I've worked with veterinary nurses who have master's degrees or even PhDs.

Veterinary nurses provide hands-on care to animals, assist with complicated procedures including anaesthesia and surgery and close monitoring of patients during treatment and recovery.

Veterinary nurses come from diverse backgrounds and have different skill sets, but every veterinary nurse I've ever worked with is passionate about animal welfare.

They give helpful advice to clients about everything from preventative care and diet right through to practical tips, including how to medicate an animal.

Veterinary nurses have been among the most eager to embrace initiatives to minimise fear associated with veterinary visits in companion animals.

They have the ability to calmly hold, reassure and administer treats to animals who may be wary of being examined or having an injection or blood test.

Within the veterinary team, nurses have always been strong advocates for pain relief in our patients. When a patient is reluctant to eat following surgery, it's often a dedicated nurse who will encourage them.

As a veterinarian, I cannot do my job without them.

When I stay back to perform first-aid or an emergency procedure, there's at least one veterinary nurse beside me, working just as hard to save that patient.

When they're not improving animal welfare and saving lives at work, many nurses undertake voluntary work.

This may involve in-home care of wildlife, foster care of animals prior to adoption, or volunteer work for animal charities and non-government organisations like Pets in the Park, WIRES or Vets Beyond Borders.

Veterinary nurses have a lot of contact with the public, as they admit animal patients to the hospital and triage those in the waiting room. Unfortunately, where animal owners are frustrated, upset or angry, veterinary nurses tend to bear the brunt of this.

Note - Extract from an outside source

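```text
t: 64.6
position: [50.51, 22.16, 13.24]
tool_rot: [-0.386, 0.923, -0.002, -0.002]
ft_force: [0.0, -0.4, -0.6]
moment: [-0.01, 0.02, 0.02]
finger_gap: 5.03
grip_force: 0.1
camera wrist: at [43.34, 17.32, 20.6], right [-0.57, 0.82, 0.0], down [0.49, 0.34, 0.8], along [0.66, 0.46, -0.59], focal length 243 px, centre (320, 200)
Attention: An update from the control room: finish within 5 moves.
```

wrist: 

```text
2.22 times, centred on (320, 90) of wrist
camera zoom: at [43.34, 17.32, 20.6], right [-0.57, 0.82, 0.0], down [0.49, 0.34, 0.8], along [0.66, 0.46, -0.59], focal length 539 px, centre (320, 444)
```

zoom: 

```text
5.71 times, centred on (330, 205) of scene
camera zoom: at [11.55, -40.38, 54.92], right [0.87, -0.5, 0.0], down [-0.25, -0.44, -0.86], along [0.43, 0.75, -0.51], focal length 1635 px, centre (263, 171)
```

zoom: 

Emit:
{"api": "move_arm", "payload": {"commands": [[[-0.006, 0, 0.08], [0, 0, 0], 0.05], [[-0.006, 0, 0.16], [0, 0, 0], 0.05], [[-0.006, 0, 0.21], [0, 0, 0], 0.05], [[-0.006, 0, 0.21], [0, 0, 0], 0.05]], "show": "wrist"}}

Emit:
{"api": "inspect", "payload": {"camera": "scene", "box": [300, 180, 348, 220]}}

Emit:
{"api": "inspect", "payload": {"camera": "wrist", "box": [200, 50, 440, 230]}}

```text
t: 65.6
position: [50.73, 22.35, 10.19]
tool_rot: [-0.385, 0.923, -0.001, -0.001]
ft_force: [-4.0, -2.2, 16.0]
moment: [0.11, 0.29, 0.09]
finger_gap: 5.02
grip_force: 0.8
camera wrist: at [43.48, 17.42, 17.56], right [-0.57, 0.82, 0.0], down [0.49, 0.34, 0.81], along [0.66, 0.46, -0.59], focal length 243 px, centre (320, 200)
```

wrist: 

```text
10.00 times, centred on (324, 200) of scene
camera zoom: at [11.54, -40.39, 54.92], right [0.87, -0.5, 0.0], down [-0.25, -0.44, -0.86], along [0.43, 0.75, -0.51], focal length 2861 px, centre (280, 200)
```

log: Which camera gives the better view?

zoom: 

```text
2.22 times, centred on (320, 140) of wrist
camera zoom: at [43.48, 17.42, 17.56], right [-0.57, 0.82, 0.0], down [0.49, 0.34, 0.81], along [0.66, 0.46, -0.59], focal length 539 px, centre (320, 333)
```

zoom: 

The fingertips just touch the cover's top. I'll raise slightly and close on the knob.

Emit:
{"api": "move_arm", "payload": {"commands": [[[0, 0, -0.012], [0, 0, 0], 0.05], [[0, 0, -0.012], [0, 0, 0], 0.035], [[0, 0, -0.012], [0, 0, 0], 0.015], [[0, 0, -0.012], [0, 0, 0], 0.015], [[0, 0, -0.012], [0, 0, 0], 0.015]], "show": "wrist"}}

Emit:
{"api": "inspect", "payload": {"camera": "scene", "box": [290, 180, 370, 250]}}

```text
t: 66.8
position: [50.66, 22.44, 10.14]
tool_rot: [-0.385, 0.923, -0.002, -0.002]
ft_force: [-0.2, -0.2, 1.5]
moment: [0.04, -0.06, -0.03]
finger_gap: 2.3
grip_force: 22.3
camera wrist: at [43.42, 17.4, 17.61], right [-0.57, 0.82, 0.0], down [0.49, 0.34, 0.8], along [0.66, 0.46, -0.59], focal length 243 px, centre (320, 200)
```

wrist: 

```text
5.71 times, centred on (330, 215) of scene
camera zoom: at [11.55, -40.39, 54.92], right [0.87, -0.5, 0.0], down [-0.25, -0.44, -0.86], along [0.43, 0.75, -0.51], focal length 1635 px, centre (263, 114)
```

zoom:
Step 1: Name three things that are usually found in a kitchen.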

When we undertook research on veterinary teams during the COVID-19 pandemic, we found that veterinary nurses and animal health technicians were more than twice as likely to experience an increase in ethical challenges than veterinarians (Quain et al., 2021).

During the pandemic, veterinary nurses often interacted directly with members of the public, explaining COVID-19 safety protocols, asking people to check in and wear a mask, and acting as intermediaries between veterinarians and clients, all while wearing awkward personal protective equipment.

Unfortunately, during this period, veterinary nurses copped a lot of undeserved abuse.

Our research findings highlight a need to support these often unsung members of the veterinary team.

One of the things we can do is acknowledge their expertise, and recognise the critical importance of their work.

So when you visit the vet, take the time to get to know the veterinary nurses looking after your companion animals.

Reference

QUAIN, A., MULLAN, S. & WARD, M. P. 2021. Risk Factors Associated With Increased Ethically Challenging Situations Encountered by Veterinary Team Members During the COVID-19 Pandemic. Frontiers in Veterinary Science, 10.3389/fvets.2021.752388.

Dr Anne Quain BVSc (Hons), MANZCVS (Animal Welfare), Dip ECAWBM (AWSEL) is a lecturer at the Sydney School of Veterinary Science and a practising veterinarian.